I
La abuela me entrega una bolsa grande de un plástico muy duro, de colores alegres y con patrones horizontales, visiblemente usada y con notorios manchones en lo que yo creo que es la parte frontal. “Me lo dio Inés, la del noveno. A lo mejor te sirve”, dice. Miro dentro, sin meter las manos porque le temo terriblemente a las arañas, que siempre suelen irrumpir desde donde menos se las espera, cuando menos se las espera. En el vistazo rápido hacia el interior veo revistas, unos cuantos papeles escritos que parecen de cálculo y algunos talonarios vacíos de recibos, con sus carbónicos dentro. Pero revistas, fundamentalmente se trata de revistas.
Muy pronto el misterio puede más, el miedo va cediendo protagonismo y me aventuro a inspeccionar de una vez de qué consta este nuevo tesoro que mi abuela —que es encargada de un edificio y que, bajo alguna clase de trance visionario, recolecta todo lo que “a lo mejor me sirve”— ha descubierto para mí.
Lo primero que saco de la bolsa es un almanaque en estado impecable del año pasado. Mil novecientos ochenta y ocho, anuncian los números rojos, grandes, intimidantes. Lo separo para recortar (en este punto de la historia recortar es mi pasión). Inmediatamente debajo de la papelería contable aparecen un póster de El Gráfico, folletos de supermercado, un ejemplar de Tejidos Chic que separo para la abuela, alguna Billiken y dos o tres Anteojito que también separo, conforme a mi infantil vicio, para recortar.
Antes, he apartado una que, a primera vista, ha llamado fuertemente mi atención. Luce más bien como un libro. O un “libro-revista”. Claro que lo que de verdad importa es que tiene dibujos, por supuesto. “Mafalda”, dice el título. Pero “mafalda”, así, con minúscula. Y una ya sabe muy bien, a los siete años, que los nombres de personas y personajes se escriben con mayúscula. Algo parece no cerrar del todo. Sentada en un peldaño de la escalera que va de la terraza a la cabina de ascensores, me pierdo largo rato en la lectura.
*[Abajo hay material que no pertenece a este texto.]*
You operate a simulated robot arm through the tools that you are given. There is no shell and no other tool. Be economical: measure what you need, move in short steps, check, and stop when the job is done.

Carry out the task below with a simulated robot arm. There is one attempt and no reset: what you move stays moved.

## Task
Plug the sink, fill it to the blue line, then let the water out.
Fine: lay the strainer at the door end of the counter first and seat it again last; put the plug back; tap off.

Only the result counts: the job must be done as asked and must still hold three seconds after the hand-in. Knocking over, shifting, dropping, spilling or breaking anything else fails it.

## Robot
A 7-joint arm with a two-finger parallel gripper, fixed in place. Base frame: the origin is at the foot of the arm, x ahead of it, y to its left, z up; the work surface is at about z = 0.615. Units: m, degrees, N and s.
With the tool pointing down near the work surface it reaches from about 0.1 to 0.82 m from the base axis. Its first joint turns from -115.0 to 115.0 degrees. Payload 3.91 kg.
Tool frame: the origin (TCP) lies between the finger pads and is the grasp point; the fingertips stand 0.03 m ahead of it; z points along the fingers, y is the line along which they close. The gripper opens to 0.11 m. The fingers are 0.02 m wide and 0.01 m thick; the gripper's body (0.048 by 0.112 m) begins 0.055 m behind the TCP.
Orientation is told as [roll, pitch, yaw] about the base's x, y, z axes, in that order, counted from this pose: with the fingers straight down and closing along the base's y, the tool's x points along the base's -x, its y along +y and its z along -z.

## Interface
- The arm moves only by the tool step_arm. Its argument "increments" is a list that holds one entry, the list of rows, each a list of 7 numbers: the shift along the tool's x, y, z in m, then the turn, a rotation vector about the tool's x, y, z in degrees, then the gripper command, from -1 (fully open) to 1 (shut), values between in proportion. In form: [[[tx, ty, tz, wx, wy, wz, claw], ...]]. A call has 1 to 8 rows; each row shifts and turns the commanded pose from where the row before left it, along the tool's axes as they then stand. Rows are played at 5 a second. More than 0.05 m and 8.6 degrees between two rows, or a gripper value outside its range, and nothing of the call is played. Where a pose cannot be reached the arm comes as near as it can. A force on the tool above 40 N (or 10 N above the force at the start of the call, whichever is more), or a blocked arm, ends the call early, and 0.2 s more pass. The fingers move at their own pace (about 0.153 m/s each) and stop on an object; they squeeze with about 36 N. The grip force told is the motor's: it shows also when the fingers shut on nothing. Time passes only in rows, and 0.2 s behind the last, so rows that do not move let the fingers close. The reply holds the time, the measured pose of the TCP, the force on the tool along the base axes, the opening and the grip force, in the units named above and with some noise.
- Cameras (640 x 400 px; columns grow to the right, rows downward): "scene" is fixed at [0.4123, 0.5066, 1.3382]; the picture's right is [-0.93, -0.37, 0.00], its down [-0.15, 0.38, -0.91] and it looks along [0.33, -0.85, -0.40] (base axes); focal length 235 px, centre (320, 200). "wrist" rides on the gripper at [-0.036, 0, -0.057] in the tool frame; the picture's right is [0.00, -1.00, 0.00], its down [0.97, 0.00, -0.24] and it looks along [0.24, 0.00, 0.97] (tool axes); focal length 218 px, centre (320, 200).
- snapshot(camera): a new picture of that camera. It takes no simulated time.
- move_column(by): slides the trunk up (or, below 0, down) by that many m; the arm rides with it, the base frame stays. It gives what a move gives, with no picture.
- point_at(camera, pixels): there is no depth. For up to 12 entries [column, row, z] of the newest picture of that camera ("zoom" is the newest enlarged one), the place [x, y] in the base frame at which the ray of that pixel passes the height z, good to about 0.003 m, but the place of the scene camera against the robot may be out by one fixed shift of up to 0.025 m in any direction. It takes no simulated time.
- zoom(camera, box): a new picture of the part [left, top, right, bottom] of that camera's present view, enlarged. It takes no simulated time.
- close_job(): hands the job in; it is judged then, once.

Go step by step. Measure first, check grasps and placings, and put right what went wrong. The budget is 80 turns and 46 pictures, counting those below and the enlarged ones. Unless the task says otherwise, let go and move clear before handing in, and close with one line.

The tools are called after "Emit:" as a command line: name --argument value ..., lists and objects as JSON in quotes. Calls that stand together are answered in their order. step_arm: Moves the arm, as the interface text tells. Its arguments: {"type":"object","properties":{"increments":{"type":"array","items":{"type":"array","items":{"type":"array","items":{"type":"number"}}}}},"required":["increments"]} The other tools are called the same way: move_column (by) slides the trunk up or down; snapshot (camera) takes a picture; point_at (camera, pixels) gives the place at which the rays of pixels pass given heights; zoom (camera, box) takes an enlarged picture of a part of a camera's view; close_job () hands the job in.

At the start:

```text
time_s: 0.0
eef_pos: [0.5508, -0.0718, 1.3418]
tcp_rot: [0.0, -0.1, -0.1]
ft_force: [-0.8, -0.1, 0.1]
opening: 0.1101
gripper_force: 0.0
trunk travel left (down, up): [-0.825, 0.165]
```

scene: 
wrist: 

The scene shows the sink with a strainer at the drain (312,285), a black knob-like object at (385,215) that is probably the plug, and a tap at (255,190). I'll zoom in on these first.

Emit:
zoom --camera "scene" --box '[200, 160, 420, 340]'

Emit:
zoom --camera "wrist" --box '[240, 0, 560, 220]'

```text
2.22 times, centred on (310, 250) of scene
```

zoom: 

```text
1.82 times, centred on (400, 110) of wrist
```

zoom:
Enorme es la sorpresa y enorme el deslumbramiento. Resulta que esta Mafalda es una niña de unos 6 o 7 (igual que yo), muy preguntona (igual que yo), indiscutiblemente tan sensible como idealista (igual que yo) y con unas ansias locas de cultura y de respuestas (no iba a faltar mucho para saber que ese sería, también, otro rasgo compartido). Pero hay todavía —como si todo lo anterior no bastara para ratificar el encantamiento— una cosa más: Mafalda es, nada más ni nada menos, que el personaje central de la historia, y la tira completa lleva su nombre.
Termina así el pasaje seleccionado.